- Software is all about retention and activation.
That includes a skool community, I’m sure Horomozi would agree.
How to give someone a quick win that is predictable and how to retain customers longer.
The focus of any SaaS-building entrepreneur should not be the SaaS, but the customer.
This is my major takeaway: Focusing on the experience and communication in the first 48h after purchase.
2. What do the most successful people do - who are they and how do I reverse engineer that?
It is not that it is unscalable, it is about what I need to do to scale it. What would it take?
3. Data collection: collect the data all the way through,
Announcing it beforehand to new people joining.
Then show the data.
4. Reminders and follow up:
Making it as easy as possible; to make it easier and faster for the client.
I keep less supply than I have demand - the artist arc
5. Customer success, NPS scores and customer satisfaction tracking militantly.
Quality and quantity are paired metrics
Speed and quality are also paired
6. 50-100 hooks in the first batch
What he thinks will be interesting and content in the market
Most viral content for my seminars: the first 3 secs: visual and verbal hook
Props for visual examples so that people can understand it
7. Testimonials:
Ask them what life was like before
Focus on the moments: what was the worst moment of that?
What was the thing that caused you to make the decision?
Why now, why us?
What is life like now, what have been the best moments since?

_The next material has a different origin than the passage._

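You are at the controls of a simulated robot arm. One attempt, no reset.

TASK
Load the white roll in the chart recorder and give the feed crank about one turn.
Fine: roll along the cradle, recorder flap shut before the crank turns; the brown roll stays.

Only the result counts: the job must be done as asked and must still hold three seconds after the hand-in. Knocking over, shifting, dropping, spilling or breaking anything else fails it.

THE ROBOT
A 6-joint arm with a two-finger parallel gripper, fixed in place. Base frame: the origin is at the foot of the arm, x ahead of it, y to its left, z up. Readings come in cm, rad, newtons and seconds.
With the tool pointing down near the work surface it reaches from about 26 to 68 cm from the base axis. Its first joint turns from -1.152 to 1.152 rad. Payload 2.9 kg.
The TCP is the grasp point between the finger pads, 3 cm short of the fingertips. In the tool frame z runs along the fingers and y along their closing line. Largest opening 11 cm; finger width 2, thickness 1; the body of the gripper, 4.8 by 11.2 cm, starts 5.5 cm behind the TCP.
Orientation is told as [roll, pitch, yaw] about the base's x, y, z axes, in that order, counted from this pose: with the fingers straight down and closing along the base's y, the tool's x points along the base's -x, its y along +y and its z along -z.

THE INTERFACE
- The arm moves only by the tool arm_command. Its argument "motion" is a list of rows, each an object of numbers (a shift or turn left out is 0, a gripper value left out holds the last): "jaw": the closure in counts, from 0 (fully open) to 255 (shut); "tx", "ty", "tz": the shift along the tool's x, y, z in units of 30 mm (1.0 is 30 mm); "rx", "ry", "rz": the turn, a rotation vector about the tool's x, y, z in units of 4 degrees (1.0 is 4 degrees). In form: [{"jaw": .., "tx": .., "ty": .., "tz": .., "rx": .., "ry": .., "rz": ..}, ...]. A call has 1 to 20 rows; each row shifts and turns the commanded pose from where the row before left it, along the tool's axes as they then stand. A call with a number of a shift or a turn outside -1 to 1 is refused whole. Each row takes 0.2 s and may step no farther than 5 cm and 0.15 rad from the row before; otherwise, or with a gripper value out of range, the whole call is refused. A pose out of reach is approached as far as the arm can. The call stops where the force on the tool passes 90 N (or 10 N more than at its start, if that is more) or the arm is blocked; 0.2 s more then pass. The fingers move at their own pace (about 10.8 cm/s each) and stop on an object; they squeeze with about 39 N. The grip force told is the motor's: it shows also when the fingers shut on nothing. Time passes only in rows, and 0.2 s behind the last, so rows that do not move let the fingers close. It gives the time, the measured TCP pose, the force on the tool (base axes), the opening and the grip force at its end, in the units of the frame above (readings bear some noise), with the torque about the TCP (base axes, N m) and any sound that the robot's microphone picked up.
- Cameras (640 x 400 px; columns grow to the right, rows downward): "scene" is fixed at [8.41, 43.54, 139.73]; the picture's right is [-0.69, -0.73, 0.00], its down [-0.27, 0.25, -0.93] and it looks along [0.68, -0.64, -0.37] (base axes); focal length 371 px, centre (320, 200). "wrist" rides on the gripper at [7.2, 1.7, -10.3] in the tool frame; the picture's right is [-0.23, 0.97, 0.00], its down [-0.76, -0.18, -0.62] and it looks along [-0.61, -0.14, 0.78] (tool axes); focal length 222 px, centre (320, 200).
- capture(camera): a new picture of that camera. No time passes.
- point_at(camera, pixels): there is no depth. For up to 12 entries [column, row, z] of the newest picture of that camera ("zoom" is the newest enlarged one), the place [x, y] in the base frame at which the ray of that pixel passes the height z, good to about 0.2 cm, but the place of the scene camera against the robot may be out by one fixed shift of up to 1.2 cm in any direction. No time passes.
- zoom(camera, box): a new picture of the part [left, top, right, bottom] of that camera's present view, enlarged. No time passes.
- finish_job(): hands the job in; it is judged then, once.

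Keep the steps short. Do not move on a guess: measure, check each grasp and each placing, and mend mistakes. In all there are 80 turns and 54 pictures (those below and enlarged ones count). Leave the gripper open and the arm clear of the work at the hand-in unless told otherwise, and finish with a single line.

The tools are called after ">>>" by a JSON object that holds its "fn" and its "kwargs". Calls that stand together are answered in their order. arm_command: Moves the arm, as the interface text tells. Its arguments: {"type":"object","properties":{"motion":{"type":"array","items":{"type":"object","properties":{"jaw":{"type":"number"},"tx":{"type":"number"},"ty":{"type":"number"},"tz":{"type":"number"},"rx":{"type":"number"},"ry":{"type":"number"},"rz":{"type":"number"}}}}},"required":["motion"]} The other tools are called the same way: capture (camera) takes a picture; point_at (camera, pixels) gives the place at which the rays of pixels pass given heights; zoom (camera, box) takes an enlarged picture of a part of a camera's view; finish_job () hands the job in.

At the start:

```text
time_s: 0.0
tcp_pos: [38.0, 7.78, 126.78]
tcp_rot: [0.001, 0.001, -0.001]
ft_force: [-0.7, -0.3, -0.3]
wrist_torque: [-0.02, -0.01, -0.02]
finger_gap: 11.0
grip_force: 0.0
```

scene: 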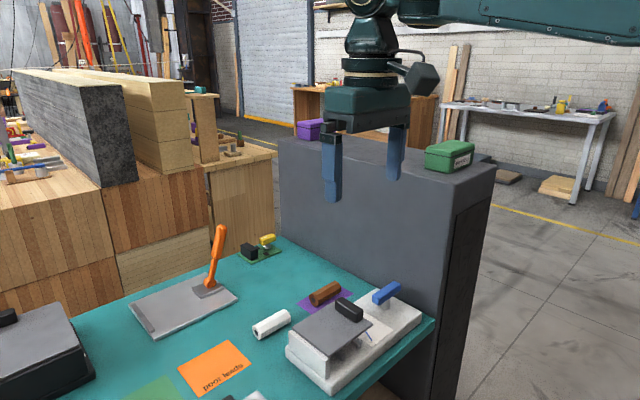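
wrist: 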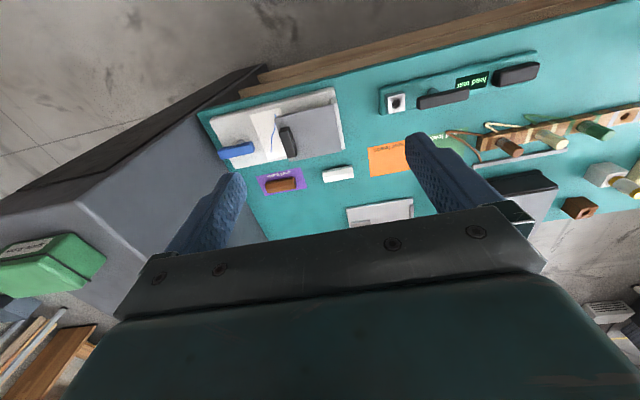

CTA at the end: showing them what the inside of the community looks like
Show them what the next page looks like - exactly as it was in the ad
8. Negotiation strategy: how do I make everybody and all parties happy
9. First step: question all requirements
Elon: if we didn't add anything back then that means we didn't delete enough
Fast, easy, risk free and consistent
Onboarding process:
What must occur
What is required for that to occur
Delete everything else
Cut as far as we can
Add back in what is required
Optimize our process for them to hit these things through ease, risk and speed
Automate
With equity deals it is all about what is already there and what is the risk
- P.S.: Points 11-13 of the addression to the “100”:
- Write down every reason why you need to stick with it. Put it in front of you, remember it.
- Business is shockingly simple, but surprisingly hard. The hard comes in the form of consistency. The moment you don't want to do it or just skip one day is the moment you realize what hard feels like.
- Just win. The hardship will be forgotten.